Exercise requirements:
Please copy all the lines that follow, word for word. Write them as strings in a JSON array, leaving out blank lines.

Collected data:
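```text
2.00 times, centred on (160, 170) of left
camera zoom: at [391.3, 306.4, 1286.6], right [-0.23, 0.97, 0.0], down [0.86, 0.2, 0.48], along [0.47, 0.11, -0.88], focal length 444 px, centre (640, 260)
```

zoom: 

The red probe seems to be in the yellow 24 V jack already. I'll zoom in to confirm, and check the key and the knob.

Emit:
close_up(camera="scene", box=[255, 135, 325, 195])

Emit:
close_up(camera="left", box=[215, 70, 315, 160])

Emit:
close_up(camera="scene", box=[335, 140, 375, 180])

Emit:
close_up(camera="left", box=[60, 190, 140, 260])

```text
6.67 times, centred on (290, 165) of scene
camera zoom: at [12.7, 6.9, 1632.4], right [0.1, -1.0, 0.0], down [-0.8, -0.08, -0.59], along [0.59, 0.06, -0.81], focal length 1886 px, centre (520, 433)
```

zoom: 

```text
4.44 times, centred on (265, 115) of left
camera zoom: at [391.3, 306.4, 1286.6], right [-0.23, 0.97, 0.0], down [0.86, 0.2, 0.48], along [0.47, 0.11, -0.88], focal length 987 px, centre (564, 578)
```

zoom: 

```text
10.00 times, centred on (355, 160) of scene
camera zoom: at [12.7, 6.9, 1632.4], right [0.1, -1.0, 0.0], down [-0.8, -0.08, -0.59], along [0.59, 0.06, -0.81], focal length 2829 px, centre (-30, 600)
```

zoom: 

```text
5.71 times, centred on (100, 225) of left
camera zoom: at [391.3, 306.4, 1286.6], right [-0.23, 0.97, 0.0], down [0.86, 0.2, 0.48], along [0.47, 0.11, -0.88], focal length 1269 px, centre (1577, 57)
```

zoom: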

Full answer:
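[
  "```text",
  "2.00 times, centred on (160, 170) of left",
  "camera zoom: at [391.3, 306.4, 1286.6], right [-0.23, 0.97, 0.0], down [0.86, 0.2, 0.48], along [0.47, 0.11, -0.88], focal length 444 px, centre (640, 260)",
  "```",
  "zoom: ",
  "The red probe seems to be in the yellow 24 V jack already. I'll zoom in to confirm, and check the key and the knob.",
  "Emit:",
  "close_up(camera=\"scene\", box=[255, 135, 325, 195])",
  "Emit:",
  "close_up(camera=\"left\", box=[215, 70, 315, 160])",
  "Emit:",
  "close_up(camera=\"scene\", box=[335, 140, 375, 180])",
  "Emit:",
  "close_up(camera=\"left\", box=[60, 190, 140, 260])",
  "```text",
  "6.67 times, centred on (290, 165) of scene",
  "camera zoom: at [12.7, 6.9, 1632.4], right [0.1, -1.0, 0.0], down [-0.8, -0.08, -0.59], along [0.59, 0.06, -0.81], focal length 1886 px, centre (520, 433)",
  "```",
  "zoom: ",
  "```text",
  "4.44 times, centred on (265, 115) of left",
  "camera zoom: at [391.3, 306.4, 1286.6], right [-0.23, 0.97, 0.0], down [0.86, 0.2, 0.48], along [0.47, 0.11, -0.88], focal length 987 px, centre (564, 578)",
  "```",
  "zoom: ",
  "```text",
  "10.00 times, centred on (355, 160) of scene",
  "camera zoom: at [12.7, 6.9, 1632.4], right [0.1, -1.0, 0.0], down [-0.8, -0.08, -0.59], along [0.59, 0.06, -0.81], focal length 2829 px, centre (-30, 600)",
  "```",
  "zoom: ",
  "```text",
  "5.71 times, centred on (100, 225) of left",
  "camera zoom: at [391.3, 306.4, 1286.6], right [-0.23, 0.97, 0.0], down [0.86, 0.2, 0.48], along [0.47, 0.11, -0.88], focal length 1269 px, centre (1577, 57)",
  "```",
  "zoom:"
]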